En colaboración con otro monje, Eterio de Osma, Beato escribió el tratado Apologeticum adversus Elipandum, dedicado a rebatir el adopcionismo del arzobispo mozárabe y a denunciarlo, de paso, como un apéndice del islam. A ello responde el famoso insulto que dirigió a Elipando, testiculum Antichristi, en el sentido de “cabecilla del Anticristo”, es decir, de Mahoma, jugando con la referencia a las múltiples cabezas de la Bestia apocalíptica (y no, según se ha interpretado muchas veces, como sinónimo de coleo Antichristi). El Apologeticum serviría de base a Alcuino de York para la refutación pública del adopcionismo de Elipando en el Concilio de Aquisgrán (800). Aunque no se sostiene ya la atribución que en otro tiempo se hizo a Beato del himno O Dei verbum, en honor del apóstol Santiago como evangelizador de España, a él se debe el rescate, en sus Commentaria, de la tradición piadosa, considerada veraz ya en la época visigótica por Isidoro de Sevilla, del traslado a España de los restos de Santiago el Mayor tras su martirio en Jerusalén, lo que, sin duda, preparó el clima para la invención de la tumba del “hermano de Jesús” en Compostela, años después de la muerte del combativo monje de Liébana (según la leyenda, la habría descubierto, en el año 814, un eremita que llegó a ella guiándose por las estrellas de la Vía Láctea).
Con todo, ni la condena de las doctrinas de Elipando ni el hallazgo del supuesto sepulcro del Apóstol y la consiguiente erección de una sede episcopal compostelana derivaron en la deleción de Toledo como referencia primordial, porque Alfonso II, en cuanto logró neutralizar a los partidarios de Mauregato, asumió simbólicamente la herencia de la monarquía visigótica, promoviendo una historiografía que presentaba a la dinastía leonesa como estricta continuidad del linaje de Recaredo. Trató así de contrarrestar las intenciones de Carlomagno y del sucesor de este, Ludovico Pío, de extender su imperio a la España cristiana. Toledo fue arrebatado definitivamente a los musulmanes en 1085 por un lejano descendiente de Alfonso II, el rey castellano Alfonso VI, que impuso en la sede arzobispal a un monje cluniacense, Bernardo de Sauvetat, abad de Sahagún. Este erradicó la liturgia mozárabe de la arquidiócesis, sustituyéndola por la ortodoxamente romana.
De Alfonso II, el Casto, y sus sucesores leoneses arranca la idea de la lucha contra el islam andalusí como una empresa orientada a la restitutio Hispaniae, es decir, a la reconquista de España para devolverla a su raíz cristiana, romana y visigótica.

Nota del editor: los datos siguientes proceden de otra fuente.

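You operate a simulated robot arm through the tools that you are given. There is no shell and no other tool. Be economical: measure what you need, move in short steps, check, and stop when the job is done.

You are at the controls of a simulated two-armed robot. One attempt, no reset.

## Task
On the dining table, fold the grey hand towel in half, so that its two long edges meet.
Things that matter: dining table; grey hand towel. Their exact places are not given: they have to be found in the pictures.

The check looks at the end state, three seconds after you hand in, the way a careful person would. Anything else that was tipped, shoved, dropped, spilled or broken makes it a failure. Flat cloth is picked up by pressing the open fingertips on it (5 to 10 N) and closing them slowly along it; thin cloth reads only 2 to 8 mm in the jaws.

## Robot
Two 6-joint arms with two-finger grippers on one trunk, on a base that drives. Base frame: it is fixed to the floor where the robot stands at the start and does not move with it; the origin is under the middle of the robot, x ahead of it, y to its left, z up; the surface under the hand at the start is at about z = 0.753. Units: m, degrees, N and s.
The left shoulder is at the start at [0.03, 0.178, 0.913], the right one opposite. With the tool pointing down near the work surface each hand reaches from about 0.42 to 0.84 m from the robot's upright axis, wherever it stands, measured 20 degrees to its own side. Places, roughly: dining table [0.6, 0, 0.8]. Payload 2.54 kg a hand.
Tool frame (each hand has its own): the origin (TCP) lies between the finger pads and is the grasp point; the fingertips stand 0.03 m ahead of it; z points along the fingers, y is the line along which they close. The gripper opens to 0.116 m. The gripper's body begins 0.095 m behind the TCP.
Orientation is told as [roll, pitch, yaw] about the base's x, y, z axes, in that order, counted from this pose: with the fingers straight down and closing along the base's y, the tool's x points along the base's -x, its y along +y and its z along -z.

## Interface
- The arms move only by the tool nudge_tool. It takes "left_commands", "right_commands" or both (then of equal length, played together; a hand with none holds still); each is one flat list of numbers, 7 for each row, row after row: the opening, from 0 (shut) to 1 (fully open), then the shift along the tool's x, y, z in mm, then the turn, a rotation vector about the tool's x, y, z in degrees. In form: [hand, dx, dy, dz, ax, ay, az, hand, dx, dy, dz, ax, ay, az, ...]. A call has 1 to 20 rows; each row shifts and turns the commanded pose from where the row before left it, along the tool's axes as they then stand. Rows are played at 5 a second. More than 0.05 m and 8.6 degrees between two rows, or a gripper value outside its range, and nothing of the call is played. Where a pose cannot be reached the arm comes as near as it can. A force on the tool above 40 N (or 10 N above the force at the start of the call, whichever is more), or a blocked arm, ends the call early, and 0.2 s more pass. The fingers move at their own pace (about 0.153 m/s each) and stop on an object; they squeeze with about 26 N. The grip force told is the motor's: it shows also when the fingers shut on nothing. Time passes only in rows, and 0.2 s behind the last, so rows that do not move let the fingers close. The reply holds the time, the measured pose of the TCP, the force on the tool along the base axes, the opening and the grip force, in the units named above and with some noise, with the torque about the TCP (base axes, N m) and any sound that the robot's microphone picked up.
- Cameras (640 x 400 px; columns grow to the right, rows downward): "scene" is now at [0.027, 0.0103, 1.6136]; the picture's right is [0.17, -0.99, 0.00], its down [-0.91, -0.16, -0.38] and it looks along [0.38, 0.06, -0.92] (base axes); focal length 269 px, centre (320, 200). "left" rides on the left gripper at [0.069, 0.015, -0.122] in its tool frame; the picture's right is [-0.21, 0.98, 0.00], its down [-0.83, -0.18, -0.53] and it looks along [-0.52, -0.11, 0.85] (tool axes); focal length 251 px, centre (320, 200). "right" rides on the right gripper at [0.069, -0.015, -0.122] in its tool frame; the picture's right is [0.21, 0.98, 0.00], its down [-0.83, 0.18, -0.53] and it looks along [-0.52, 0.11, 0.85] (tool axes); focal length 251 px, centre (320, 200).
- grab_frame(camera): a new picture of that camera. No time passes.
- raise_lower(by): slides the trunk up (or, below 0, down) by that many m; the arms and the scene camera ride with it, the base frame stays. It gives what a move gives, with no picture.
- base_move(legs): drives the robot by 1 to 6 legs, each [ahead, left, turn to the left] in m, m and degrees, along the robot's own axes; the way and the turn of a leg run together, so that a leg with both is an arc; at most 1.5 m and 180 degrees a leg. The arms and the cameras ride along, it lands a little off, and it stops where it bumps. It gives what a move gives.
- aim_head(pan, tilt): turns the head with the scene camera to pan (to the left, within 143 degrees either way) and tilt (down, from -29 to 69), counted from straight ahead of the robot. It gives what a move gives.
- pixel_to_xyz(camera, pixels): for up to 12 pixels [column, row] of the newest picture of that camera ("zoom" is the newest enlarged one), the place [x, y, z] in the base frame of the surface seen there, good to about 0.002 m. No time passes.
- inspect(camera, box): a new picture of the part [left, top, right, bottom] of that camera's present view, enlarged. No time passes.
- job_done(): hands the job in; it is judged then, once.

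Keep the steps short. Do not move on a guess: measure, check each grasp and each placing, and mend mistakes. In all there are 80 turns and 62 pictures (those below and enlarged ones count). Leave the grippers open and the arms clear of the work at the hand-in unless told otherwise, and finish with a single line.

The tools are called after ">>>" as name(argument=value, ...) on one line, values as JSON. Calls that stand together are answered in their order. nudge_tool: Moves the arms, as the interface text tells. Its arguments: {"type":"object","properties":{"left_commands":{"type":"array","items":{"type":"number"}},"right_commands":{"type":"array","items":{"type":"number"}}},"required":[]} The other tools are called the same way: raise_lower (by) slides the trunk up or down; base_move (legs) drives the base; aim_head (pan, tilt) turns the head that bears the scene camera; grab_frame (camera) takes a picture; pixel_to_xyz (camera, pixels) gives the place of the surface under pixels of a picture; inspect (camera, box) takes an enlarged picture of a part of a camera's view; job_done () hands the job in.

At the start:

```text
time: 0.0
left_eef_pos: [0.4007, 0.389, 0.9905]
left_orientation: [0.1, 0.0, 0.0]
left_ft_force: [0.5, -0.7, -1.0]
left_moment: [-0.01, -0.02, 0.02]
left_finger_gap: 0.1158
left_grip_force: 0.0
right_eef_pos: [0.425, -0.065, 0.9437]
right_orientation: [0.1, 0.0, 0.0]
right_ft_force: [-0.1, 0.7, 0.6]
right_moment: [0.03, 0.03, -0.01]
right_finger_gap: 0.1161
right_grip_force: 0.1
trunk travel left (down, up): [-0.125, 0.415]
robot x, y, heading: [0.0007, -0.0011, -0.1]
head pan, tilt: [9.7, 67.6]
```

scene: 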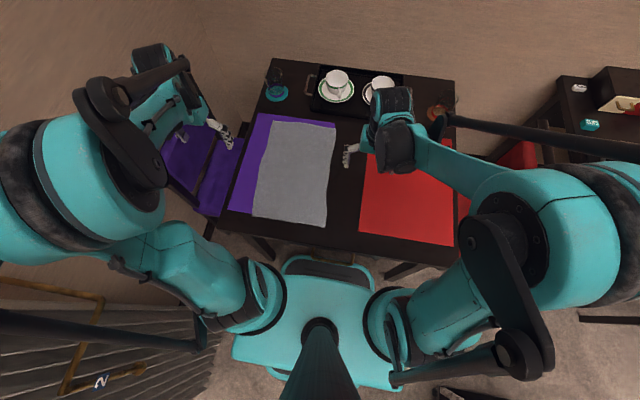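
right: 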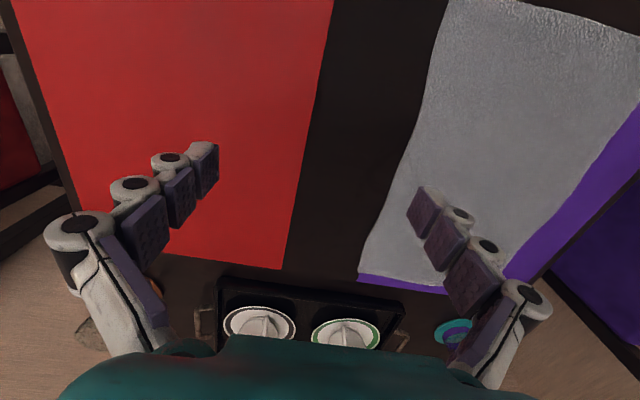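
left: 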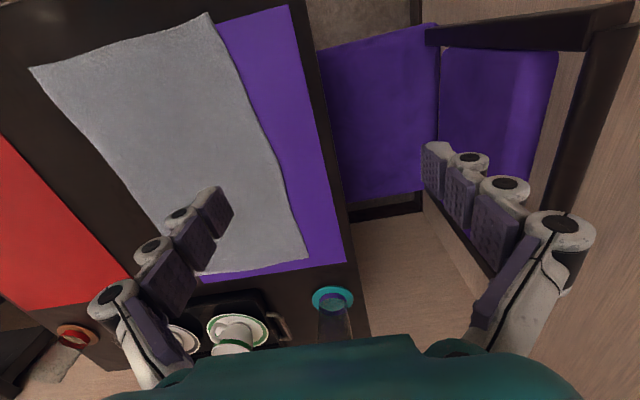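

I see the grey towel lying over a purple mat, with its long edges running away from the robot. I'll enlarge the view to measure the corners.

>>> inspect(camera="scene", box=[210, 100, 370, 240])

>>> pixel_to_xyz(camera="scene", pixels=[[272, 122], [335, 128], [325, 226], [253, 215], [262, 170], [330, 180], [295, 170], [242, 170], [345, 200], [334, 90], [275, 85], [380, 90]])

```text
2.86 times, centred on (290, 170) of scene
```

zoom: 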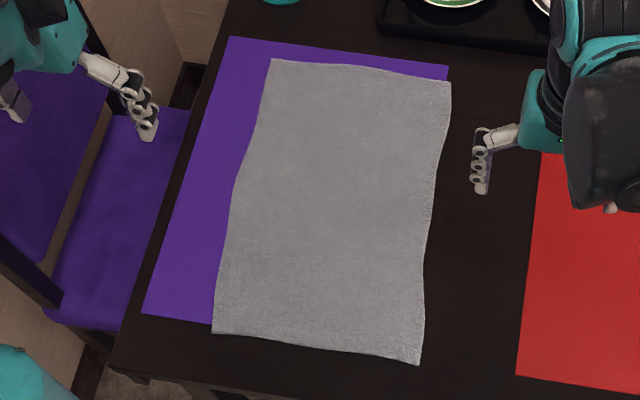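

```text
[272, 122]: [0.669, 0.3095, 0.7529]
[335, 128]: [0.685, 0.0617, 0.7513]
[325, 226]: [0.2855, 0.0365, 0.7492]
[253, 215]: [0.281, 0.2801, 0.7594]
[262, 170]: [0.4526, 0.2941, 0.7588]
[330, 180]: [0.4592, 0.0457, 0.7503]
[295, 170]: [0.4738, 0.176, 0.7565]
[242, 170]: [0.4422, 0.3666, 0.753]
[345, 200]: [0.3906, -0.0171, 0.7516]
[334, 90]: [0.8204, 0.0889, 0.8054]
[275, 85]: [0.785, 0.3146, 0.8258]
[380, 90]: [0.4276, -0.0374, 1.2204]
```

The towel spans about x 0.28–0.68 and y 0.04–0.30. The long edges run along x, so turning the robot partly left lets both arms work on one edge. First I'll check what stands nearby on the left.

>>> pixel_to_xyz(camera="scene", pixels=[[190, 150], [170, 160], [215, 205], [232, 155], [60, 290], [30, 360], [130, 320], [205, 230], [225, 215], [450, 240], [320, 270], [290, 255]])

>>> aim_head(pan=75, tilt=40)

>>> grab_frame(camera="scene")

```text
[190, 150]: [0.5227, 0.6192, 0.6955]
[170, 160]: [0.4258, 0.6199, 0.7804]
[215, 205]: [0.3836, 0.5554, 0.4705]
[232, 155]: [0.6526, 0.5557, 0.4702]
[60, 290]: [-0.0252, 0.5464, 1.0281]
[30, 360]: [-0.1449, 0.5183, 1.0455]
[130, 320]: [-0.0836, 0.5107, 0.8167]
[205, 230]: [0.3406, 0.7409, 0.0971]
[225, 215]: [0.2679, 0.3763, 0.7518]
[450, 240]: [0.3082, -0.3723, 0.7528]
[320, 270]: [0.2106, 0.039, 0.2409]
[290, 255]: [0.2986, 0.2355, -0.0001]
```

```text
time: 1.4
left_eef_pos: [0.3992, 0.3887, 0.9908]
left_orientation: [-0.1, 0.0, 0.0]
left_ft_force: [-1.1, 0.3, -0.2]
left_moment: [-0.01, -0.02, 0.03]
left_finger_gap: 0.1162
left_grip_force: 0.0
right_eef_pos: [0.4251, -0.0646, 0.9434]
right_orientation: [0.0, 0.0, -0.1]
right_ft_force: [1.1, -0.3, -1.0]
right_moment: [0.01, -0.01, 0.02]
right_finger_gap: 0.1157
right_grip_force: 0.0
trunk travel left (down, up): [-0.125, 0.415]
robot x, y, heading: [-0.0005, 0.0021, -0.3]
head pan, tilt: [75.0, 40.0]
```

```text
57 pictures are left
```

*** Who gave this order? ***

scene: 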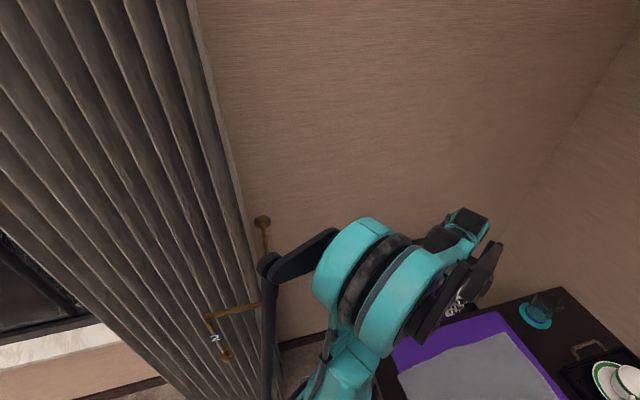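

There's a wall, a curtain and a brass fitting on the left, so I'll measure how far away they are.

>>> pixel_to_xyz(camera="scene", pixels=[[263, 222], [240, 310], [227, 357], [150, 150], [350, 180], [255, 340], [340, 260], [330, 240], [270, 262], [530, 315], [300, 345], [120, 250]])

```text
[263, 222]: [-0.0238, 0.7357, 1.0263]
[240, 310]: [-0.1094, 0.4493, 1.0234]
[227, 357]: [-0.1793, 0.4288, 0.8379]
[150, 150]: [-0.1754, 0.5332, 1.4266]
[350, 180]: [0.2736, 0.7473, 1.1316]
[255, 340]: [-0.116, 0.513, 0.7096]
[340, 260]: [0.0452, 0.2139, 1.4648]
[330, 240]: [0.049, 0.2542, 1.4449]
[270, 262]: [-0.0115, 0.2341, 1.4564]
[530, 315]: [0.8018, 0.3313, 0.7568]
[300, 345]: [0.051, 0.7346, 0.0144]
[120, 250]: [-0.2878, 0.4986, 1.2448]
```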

Miméticamente, los monarcas de los otros reinos cristianos peninsulares adoptarían, como los leoneses, el título de Rex Hispaniae haciendo asimismo suyo el ideal de reconquista. Es cierto que, como observó Américo Castro, los cristianos de España carecieron de un etnónimo común hasta fechas muy tardías y que el propio término “español” parece proceder de un provenzalismo, espanhol, introducido en la península por los peregrinos franceses a Santiago no antes del siglo xiii. Pero ello no obsta para que leoneses, castellanos, navarros, aragoneses, catalanes e incluso portugueses fueran conscientes de su pertenencia a España, que era más que una mera denominación geográfica.
¿Qué era España por entonces? Afirmar que se trataba de una nación, como la Inglaterra de Hastings (del autor Adrian Hastings y de la batalla de Hastings) puede ser más o menos admisible, pero no resuelve nada. Sajones y normandos eran igualmente cristianos, y la derrota de los primeros no suscitó en ellos los terrores apocalípticos que embargaron a la cristiandad peninsular ante los musulmanes. De hecho, normandos y sajones mantuvieron identidades diferenciadas durante poco tiempo, pese a que Walter Scott, en su Ivanhoe, pretendiera que aún constituían pueblos distintos en tiempos de la Tercera Cruzada.
El mito aristocrático del origen normando no tuvo en Inglaterra una vigencia comparable a la del mito franco en la nobleza francesa, que perduró hasta la época napoleónica. Conquistadores y conquistados eran, en el caso inglés, cristianos de ascendencia germánica, y la diferencia idiomática se reveló insuficiente para mantener una oposición de tipo étnico. Los normandos, menores en número, se asimilaron pronto, incluso lingüísticamente, a la mayoría anglosajona. Los barones que obtuvieron del rey Juan I la aprobación de la Carta Magna (1215) eran ya tan ingleses como sus vasallos, y solo los propios reyes Plantagenet, en su condición de grandes señores franceses, permanecieron en gran medida ajenos a la identidad nacional de sus súbditos insulares.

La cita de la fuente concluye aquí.